Regurgitated chokecherries to the sickening statements made by defense attorney Lisa Kauffman regarding a 13-year-old rape victim during a sentencing hearing on Monday. The man she was defending, Justin Griffith, 26, was initially charged with sexual intercourse without consent after prosecutors found evidence he had victimized patients at the teenage addiction recovery center where he worked. He pleaded guilty to a single count of felony sexual assault under a plea deal worked out with prosecutors.
While it is a defense attorney’s duty to represent her client to the best of her ability, Kauffman’s statements portraying the victim as a temptress were an embarrassment to her profession. Besides declaring that the 13-year-old victim “looks and acts like she's 18 years old” and telling the judge, “You should see the pictures of her and the hair and the makeup,” Kauffman also alleged that the treatment center was a place where teen girls “acted out sexually” in a wild atmosphere, and said that Griffith had not received training on how to cope with that.
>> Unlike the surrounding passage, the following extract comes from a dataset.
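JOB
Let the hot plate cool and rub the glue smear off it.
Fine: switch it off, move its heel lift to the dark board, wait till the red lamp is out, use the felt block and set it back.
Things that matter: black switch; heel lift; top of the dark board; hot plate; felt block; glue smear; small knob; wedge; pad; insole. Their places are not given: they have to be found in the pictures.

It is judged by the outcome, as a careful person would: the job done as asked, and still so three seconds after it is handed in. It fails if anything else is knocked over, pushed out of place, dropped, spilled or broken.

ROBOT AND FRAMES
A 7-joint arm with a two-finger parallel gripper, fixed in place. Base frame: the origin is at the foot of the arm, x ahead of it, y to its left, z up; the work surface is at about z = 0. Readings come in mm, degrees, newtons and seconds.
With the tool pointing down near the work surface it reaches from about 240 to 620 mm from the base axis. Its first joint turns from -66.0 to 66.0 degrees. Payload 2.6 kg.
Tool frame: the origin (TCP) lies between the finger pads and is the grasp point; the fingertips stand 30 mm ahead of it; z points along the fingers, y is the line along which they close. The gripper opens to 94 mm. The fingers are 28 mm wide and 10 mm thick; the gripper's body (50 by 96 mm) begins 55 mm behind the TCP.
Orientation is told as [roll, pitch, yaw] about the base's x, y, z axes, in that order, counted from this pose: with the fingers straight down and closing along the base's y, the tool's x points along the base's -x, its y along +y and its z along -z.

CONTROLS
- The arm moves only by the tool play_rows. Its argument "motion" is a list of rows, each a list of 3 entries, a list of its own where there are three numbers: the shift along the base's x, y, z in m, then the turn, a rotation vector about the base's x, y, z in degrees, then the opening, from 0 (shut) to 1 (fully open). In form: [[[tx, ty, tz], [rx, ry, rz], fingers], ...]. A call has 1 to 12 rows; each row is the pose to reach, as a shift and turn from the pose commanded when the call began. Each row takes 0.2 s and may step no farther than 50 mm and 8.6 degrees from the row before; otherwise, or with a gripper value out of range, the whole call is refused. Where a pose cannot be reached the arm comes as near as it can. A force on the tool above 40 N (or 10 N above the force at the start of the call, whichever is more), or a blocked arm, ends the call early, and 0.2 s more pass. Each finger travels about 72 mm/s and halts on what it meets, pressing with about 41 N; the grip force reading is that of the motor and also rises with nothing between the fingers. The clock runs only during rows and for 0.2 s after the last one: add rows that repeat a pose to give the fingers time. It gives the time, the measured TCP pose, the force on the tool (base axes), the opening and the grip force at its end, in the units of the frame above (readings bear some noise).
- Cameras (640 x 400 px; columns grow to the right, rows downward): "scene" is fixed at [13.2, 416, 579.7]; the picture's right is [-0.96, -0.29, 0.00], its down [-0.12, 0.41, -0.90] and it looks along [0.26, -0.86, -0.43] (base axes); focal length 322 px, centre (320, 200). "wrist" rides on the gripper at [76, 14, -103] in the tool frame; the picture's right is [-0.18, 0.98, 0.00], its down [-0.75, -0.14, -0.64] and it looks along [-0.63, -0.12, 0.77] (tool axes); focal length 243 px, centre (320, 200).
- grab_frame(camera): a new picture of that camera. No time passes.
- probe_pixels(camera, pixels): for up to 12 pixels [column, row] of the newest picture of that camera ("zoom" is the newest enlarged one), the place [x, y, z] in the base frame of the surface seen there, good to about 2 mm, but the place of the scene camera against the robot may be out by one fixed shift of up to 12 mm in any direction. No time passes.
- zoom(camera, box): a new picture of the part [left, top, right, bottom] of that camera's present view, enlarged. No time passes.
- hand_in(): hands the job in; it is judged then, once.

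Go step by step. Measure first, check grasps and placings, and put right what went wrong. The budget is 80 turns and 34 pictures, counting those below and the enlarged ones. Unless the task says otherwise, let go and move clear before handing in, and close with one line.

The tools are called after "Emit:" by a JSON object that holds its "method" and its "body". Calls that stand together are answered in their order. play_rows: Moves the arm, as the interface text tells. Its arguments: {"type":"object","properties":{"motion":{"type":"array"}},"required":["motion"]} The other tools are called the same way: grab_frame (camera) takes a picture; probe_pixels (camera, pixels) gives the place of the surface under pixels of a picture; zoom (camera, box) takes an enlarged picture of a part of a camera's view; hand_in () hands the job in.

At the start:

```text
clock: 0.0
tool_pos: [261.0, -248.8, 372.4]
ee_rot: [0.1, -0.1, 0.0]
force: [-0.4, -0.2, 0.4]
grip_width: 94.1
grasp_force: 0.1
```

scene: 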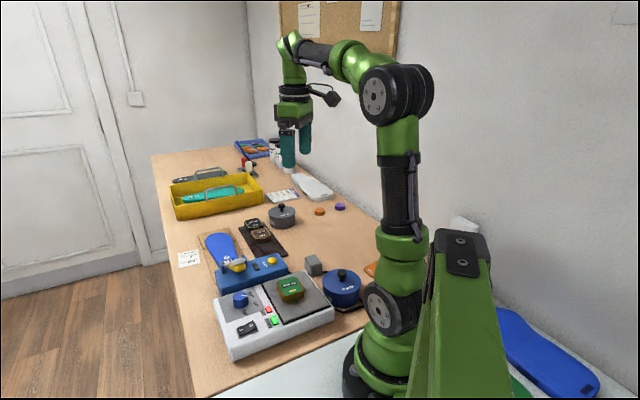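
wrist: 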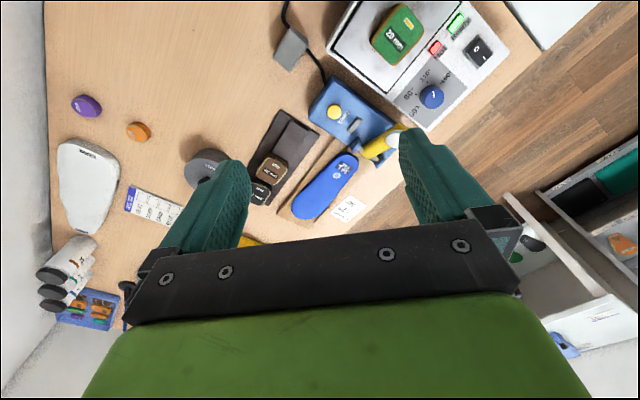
The good news is that Missoula County District Court Judge Robert "Dusty" Deschamps was not persuaded by these deeply offensive and unwarranted attacks, and ultimately handed down a sentence of 20 years with the Department of Corrections, 16 suspended, plus sexual offender treatment and sex offender registration.
Rivers of free-flowing huckleberries to the city of Missoula’s plan to remove an old dam from Rattlesnake Creek and add more open space to the local stock of recreation opportunities. The dam was built more than 100 years ago to store additional water as needed, but ended up blocking fish from making their normal spawning rounds. It was transferred to the city along with Mountain Water Co.’s other local assets, including 45 acres of land along the Rattlesnake Creek corridor that may be used to expand a popular trail through the area. Trout Unlimited and Fish, Wildlife and Parks have both offered to help lead the dam removal project, which will cost an estimated $1 million and could begin as soon as 2019.
Chokecherries to the Child and Family Services division of the Montana Department of Public Health and Human Services for failing to provide important details regarding the deaths of eight children to an interim legislative committee earlier this week. An ombudsman is required by law to investigate the deaths of any children involved with the division, and a new law allows legislators to review specific cases. Yet Shannon McDonald, who oversees the division, was unable to provide the committee with anything but the most general outline of the tragic deaths of eight children who died this year, six of whom had been brought to the attention of the state before their deaths. Committee members rightly pushed for further information that would help the committee understand what was needed to prevent such tragedies from happening again, only to be told that this important information was not yet available and would be provided at a later date.
Heart-warmed huckleberries to the Griz football players who took time during their stay in Seattle last weekend to visit a young fan in the Seattle Children’s Hospital. Troy Ross, 3, was airlifted to the hospital from Great Falls after he began having trouble breathing due to as-yet undiagnosed medical issues. Once informed of the situation, Coach Bob Stitt, football operations director Colin Bonnickson, quarterback Reese Phillips, center Cooper Sprunk, wide receiver Makena Simis and wide receiver Josh Horner, who also hails from Great Falls, spent about 45 minutes with Ross while their teammates took a tour of Husky Stadium. The Griz may have lost their game against Washington last Saturday but these kind-hearted players still managed to score an important victory.